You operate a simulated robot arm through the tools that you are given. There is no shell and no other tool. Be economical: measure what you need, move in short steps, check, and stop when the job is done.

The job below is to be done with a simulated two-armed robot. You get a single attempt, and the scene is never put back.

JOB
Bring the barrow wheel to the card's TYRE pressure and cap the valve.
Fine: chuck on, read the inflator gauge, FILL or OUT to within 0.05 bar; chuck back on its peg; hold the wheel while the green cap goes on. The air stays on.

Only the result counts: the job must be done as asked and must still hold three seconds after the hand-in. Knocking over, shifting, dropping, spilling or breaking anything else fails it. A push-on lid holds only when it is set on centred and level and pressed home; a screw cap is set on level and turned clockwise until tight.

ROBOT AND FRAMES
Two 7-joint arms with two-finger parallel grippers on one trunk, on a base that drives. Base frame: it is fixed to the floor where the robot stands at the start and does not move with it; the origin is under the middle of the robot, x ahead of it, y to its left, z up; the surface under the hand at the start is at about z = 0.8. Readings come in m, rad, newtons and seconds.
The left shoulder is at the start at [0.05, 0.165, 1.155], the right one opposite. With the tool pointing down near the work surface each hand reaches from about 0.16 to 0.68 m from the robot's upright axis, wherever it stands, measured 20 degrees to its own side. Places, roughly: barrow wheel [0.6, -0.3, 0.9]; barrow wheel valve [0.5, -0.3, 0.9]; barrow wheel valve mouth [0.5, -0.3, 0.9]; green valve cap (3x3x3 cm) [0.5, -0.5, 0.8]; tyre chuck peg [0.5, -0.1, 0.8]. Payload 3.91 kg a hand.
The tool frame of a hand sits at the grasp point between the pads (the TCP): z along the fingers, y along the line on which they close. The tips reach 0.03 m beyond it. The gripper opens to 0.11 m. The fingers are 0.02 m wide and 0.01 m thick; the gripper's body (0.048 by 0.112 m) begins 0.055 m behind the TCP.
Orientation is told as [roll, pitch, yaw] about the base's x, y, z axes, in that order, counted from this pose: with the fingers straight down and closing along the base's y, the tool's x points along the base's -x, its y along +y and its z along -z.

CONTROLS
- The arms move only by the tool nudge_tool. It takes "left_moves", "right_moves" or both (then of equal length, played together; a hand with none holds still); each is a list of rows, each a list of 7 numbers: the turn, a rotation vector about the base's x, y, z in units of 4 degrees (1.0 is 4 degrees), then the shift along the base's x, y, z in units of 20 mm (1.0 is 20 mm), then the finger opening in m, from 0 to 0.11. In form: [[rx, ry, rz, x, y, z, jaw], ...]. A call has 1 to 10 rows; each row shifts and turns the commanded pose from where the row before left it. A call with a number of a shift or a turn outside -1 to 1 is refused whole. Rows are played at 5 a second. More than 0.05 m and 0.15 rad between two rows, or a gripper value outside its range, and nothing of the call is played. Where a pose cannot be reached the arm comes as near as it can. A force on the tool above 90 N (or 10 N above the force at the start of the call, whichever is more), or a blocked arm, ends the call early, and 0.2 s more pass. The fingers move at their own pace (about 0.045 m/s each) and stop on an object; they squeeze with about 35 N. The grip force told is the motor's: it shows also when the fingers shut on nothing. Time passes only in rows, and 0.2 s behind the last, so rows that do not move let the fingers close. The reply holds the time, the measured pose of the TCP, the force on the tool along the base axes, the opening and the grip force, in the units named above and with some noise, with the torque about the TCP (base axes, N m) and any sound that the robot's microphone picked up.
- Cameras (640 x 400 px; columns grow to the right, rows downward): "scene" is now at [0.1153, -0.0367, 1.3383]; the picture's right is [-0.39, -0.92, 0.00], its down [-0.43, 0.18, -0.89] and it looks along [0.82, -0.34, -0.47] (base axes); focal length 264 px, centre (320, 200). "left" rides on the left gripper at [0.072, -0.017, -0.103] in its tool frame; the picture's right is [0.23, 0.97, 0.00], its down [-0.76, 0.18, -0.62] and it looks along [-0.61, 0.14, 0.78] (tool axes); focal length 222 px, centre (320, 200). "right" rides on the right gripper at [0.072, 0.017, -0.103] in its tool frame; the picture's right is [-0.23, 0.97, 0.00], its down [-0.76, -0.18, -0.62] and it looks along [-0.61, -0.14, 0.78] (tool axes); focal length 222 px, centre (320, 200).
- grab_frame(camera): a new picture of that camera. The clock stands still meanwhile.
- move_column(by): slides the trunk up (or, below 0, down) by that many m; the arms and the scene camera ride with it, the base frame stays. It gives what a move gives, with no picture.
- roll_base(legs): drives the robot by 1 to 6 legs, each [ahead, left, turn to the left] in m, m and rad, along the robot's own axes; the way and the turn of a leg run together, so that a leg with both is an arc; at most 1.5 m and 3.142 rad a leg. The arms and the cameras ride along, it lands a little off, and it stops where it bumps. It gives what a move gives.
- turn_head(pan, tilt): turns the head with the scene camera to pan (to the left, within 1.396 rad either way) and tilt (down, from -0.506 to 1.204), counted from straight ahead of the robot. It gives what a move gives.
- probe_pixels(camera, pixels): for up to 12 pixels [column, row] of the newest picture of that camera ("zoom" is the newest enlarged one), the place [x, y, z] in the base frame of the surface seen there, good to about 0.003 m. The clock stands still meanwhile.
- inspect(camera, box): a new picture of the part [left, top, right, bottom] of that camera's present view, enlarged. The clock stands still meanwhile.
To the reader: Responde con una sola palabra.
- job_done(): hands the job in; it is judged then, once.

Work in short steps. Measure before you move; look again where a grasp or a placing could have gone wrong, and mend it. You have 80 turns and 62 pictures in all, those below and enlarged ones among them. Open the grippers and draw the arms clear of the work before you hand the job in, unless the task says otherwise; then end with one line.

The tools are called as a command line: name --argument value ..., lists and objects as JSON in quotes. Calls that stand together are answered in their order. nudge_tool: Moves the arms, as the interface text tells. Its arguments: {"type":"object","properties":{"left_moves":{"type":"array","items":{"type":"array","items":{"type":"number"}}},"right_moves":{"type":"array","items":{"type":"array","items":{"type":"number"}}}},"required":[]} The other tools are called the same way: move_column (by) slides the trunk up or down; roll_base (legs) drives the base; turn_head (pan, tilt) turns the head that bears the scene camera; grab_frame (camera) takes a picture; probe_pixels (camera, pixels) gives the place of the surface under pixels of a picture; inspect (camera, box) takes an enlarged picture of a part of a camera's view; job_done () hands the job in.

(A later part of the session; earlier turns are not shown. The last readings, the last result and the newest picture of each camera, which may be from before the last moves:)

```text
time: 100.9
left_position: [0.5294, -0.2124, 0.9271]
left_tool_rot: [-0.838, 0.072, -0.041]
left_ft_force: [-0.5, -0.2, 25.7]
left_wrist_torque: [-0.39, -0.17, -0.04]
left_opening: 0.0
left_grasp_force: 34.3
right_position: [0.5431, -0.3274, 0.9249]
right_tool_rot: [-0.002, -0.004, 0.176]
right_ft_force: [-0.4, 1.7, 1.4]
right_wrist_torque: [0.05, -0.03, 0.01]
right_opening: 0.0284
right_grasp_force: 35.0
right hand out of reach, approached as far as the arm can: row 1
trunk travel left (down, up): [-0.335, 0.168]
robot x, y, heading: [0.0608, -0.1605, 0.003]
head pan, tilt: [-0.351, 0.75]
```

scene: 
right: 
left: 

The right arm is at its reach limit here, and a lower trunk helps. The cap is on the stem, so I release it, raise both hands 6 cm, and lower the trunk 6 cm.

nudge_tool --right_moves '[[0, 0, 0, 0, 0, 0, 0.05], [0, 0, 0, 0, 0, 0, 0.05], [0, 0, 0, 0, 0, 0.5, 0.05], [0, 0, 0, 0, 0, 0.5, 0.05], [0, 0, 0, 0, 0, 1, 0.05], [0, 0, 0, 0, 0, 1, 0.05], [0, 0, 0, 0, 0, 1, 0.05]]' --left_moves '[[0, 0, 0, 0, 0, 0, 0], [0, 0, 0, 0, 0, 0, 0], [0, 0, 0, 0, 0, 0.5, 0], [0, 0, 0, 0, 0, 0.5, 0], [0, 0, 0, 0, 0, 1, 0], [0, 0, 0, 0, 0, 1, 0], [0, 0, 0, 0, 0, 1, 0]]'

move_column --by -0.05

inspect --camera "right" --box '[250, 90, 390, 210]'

STATED EXERCISE:
Quote the listing above from its first line to the line with "Fine: chuck on, read", inclusive, and add nothing.

ANSWER BELOW:
You operate a simulated robot arm through the tools that you are given. There is no shell and no other tool. Be economical: measure what you need, move in short steps, check, and stop when the job is done.

The job below is to be done with a simulated two-armed robot. You get a single attempt, and the scene is never put back.

JOB
Bring the barrow wheel to the card's TYRE pressure and cap the valve.
Fine: chuck on, read the inflator gauge, FILL or OUT to within 0.05 bar; chuck back on its peg; hold the wheel while the green cap goes on. The air stays on.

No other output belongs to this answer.